## STATED TASK
Carry the page extract on from its last sentence.

## PAGE EXTRACT
----
Infolgedessen sei der Kläger für die Zeit vom 3. bis zum 20. Februar 1972 als arbeitslos im Sinne des § 101 Abs. 1 Satz 1 AFG anzusehen. Zwar könne die zeitliche Inanspruchnahme des Klägers durch die selbständige Tätigkeit im Jahresdurchschnitt höher als 20 Wochenstunden gewesen sein. Diesen Durchschnitt könne man in Anlehnung an die Rechtsprechung des Bundessozialgerichts (BSG) zu § 75 AVAVG (BSGE 18, 222) jedoch nur dann heranziehen, wenn die selbständige Tätigkeit im Hinblick auf die Arbeitszeit häufigen Schwankungen unterworfen sei. Wenn aber - wie hier - eine scharfe Zäsur zwischen der jeweiligen Periode der seit Jahren auf sechs Monate im Winterhalbjahr befristeten Waldarbeit und der jeweils die warme Jahreszeit umfassenden anderen Periode selbständiger Tätigkeit vorhanden sei, sei dieses vom BSG praktizierte Verfahren nicht anzuwenden. Im übrigen bilde das Anspruchsmerkmal "Verfügbarkeit" ein Korrektiv dafür, daß der Anspruch auf Alg nicht für Zeiten erhoben werden könne, die nach Beendigung der unselbständigen Tätigkeit liegen. Für die Frage, ob die selbständige Tätigkeit des Klägers die Geringfügigkeitsgrenze des § 102 AFG überschreite, sei danach auf den durchschnittlichen Zeitaufwand im Winterhalbjahr 1971/72 abzuheben. In dieser Zeit habe die selbständige Tätigkeit des Klägers nach seinen glaubhaften Angaben in der mündlichen Verhandlung die Grenze von 20 Wochenstunden in keinem Fall überschritten. Bei einem echten Doppelberufler wie bei dem Kläger sei scharf zu trennen zwischen der selbständigen Tätigkeit als Landwirt und der unselbständigen Beschäftigung als Waldarbeiter. Als solcher unterliege er uneingeschränkt der Beitragspflicht in der Arbeitslosenversicherung. Es widerspräche den Grundsätzen des Versicherungsprinzips, während einer solchen Beschäftigung zwar Beiträge zu erheben, andererseits aber Leistungen zu versagen, wenn der Versicherungsfall der Arbeitslosigkeit eintrete. Am Status des Klägers als Arbeitnehmer in dieser Zeit habe sich nichts geändert; er verbleibe in dem Personenkreis, den das Gesetz schütze.
----
## DATASET EXTRACT

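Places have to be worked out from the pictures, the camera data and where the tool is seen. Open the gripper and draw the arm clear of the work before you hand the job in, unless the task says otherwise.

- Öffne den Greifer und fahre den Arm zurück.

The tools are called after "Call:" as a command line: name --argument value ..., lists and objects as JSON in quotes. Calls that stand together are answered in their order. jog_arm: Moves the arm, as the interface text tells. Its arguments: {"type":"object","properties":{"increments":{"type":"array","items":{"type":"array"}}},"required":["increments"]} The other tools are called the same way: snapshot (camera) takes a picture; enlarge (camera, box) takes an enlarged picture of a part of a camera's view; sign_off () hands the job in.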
----
## RESPONSE TO THE TASK
Mit der zugelassenen Revision rügt die Beklagte einen Verstoß gegen § 101 AFG, §§ 103, 128 Sozialgerichtsgesetz (SGG) und trägt hierzu im wesentlichen vor: Zunächst habe das LSG seiner Pflicht zur Sachaufklärung (§ 103 SGG) nicht genügt und im übrigen die Grenzen des Rechts der freien Beweiswürdigung (§ 128 SGG) überschritten. Über die Dauer der unselbständigen Tätigkeit des Klägers als Waldarbeiter habe das LSG nämlich keine ausreichenden Feststellungen getroffen. Nach der vom Forstamt ausgestellten Arbeitsbescheinigung vom 3. Februar 1972 sei der Kläger in den Kalenderjahren 1969 bis 1971 nur wie folgt beschäftigt gewesen:
1969 = 5 Monate und 19 Tage,
1970 = 5 Monate und 29 Tage,
1971 = 4 Monate und 23 Tage.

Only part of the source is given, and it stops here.